Jewish themes have always been central to Leonard Cohen. Many Jews of Mr. Cohen’s age, or even slightly younger, changed their names to sound less Jewish and further their careers. Leonard Cohen is about as Jewish a name as you can get, but Mr. Cohen, who has referred to himself as “the little Jew who wrote the bible,” has worn it proudly for 80 years. His religious upbringing has informed his music in many ways, but his larger Jewish identity perhaps even more. Mr. Cohen has never forgotten what it means to be Jewish.

Speaking at a concert in Warsaw in 1985, by way of introducing “Hallelujah,” Mr. Cohen told the crowd, “When I was a child I went to a synagogue every Saturday morning. Once in this country there were thousands of synagogues and thousands of Jewish communities which were wiped out in a few months.” When the Yom Kippur war started, Mr. Cohen took a boat to Israel from his home at the time in Greece and offered to do what he could to help the Jewish state. Not surprisingly, he was put to work entertaining the troops, often in very small groups very close to the shooting war. In recent years, Mr. Cohen has refused to participate in any BDS activities and continues to perform in Israel.

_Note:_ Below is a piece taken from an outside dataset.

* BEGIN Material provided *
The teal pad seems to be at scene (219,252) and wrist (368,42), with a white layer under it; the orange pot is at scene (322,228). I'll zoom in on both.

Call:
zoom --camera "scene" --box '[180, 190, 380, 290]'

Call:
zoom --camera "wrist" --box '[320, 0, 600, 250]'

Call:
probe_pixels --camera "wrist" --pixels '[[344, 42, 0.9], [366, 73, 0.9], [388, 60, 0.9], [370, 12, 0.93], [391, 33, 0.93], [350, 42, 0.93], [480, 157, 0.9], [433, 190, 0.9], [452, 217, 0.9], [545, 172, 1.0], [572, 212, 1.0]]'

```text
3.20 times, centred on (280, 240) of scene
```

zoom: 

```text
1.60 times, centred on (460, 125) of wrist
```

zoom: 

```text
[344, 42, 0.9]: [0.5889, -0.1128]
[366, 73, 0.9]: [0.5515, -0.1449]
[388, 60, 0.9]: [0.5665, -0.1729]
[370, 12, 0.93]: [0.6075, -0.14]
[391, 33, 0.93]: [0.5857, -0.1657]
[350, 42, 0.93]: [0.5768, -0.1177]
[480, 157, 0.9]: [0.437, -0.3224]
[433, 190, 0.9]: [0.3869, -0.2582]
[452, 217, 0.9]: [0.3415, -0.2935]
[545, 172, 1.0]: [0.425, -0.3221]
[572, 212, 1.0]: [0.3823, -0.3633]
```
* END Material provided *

Mr. Cohen now is much more than the sum of his music. At 80, it is possible to see the arc of Mr. Cohen’s life more fully. Journeying from a privileged upbringing in Montreal, to being one of the leading young Canadian poets of the post-war generation, to being too old to fit into the hippie or folk scene when he first came to New York—Mr. Cohen has continued to carve a path unlike any other living artist. His life doesn’t seem as peripatetic now as it did decades ago when he was moving from country to country, relationship to relationship, and dabbling in spiritual solutions ranging from Zen to scientology. Today, he is an older man who is alarmingly comfortable in his skin and who has produced a lifetime of work where the same themes of probing the reasons for human suffering, the relationship between people and higher powers as in songs like “Who By Fire,” as well as sensuality and naked bodies are explored with increasing insight with each passing decade.